Sonja Heim ist Customer Success & Operations Manager bei Taskbase. Das Edtech-­Start-up ist auf personalisiertes Feedback spezialisiert und bietet KI-basierte Lösungen für digitale Lernwelten an.

Für welche Bereiche ist KI geeignet?

Es ist einfacher zu sagen, wofür sie nicht geeignet ist (lacht). Künstliche Intelligenz soll die Menschen unterstützen, daher ist sie beinahe überall einsetzbar. Wichtig ist, ethische Aspekte zu berücksichtigen. Künstliche Intelligenz löst Ängste aus, da häufig nicht nachvollziehbar ist, was sie macht und warum. Im Bildungsmarkt beispielsweise gibt es sehr viel adaptive learning, aber es gibt wenig Transparenz, woher die Daten kommen und was mit ihnen geschieht. Daher ist ein Monitoring seitens der KI-basierten Produktanbieter essenziell, um sicherzustellen, dass die Maschine das Richtige lernt. Wichtig ist auch der Datenschutz. Daten sind sehr wertvoll und besitzen eine Macht, daher muss man sie sorgfältig behandeln. Eine verlässliche Qualitätssicherung sollte daher zwingend gegeben sein.

In welchen Bereichen sind die intelligenten ­Maschinen schon im Einsatz?

KI ist weit verbreitet: In der Gesundheitsbranche etwa werden Röntgenbilder von Maschinen analysiert, um Tumoren ausfindig zu machen. Auch arbeiten Spracherkennungsassistenten, die automatisiert Untertitel generieren, mit KI. Die digitale Welt kennt unsere Vorlieben und unser Verhalten vielleicht besser als Menschen aus unserem Umfeld. Das sieht man zum Beispiel, wenn wir die Google-Suche benutzen: Wenn ich etwas suche, bekomme ich andere Resultate als Sie, auch wenn Sie die gleichen Begriffe eingeben. Und im Customer Support sind vielerorts bereits Chatbots im Einsatz. Diese können sehr hilfreich sein – wenn sie gut programmiert sind.

Wie lässt sich Künstliche Intelligenz in der Schule einsetzen?

Schulen sind auf dem Vormarsch, was die Digitalisierung angeht. Sie ist aber auch eine Herausforderung. Jetzt sind die «digital natives» in der Schule, die vielleicht besser mit dem Tablet umgehen können als die Lehrperson. Zudem verändert die Digitalisierung die Schulabläufe, da digitale Lehrmittel oder Lernwelten den Alltag ergänzen. Künstliche Intelligenz kann Lehrpersonen vor allem bei Fleissarbeit unterstützen, zum Beispiel beim Auswerten von Antworten oder Korrigieren von Prüfungen.
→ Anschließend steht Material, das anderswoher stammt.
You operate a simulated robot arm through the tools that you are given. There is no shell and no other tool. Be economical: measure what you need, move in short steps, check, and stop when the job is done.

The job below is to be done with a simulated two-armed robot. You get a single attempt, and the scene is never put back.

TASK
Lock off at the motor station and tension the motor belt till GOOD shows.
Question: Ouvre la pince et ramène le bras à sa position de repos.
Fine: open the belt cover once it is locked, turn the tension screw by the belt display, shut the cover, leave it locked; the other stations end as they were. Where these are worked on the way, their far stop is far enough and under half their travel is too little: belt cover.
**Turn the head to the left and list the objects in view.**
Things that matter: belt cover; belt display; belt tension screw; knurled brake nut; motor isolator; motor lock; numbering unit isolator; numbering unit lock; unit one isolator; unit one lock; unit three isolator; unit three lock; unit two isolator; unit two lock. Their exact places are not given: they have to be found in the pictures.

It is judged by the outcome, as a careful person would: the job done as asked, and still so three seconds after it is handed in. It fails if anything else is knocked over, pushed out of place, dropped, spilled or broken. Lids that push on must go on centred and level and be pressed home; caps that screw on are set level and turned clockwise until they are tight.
So bietet die KI sehr viele Chancen. Und die Lehrperson hat mehr Zeit, sich auf die pädagogischen Kompetenzen zu fokussieren.

Gibt eine Maschine den Schülerinnen und Schülern personalisiertes Feedback und empfiehlt passende Lerninhalte, kann das die Kinder und Jugendlichen weiterbringen. Die zentrale Rolle der Lehrperson verliert jedoch nicht an Bedeutung, denn der pädagogische Aspekt ist enorm wichtig.

Wo hätten Sie persönlich gerne mehr Unterstützung durch KI?

Bei Alltagsentscheidungen, zum Beispiel wenn ich vor dem Regal mit den Chips stehe, hätte ich gerne eine KI, die mir sagt, welche Chips ich gerade will/brauche (lacht). Oder mir generell vorschlägt, was ich essen soll. Ich mag den Einsatz von KIs, die mir Tipps und Empfehlungen geben und den Alltag erleichtern.

Was kann der Mensch besser als die Künstliche ­Intelligenz?

Eine KI kann sehr rasch mehr Wissen besitzen als ein Mensch. Der Mensch hingegen ist emotional und intuitiv, Künstliche Intelligenz kann Emotionen nicht deuten, sondern sie höchstens auswendig lernen.

Ein letztes Wort zur Künstlichen Intelligenz?

Künstliche Intelligenz optimiert unseren Alltag jetzt schon mehr, als uns oft bewusst ist. Wir können davon profitieren und sie als Chance betrachten. Eine gesunde Skepsis ist verständlich, Angst müssen wir aber nicht haben. Sie soll kein Ersatz für uns Menschen, sondern eine Ergänzung sein.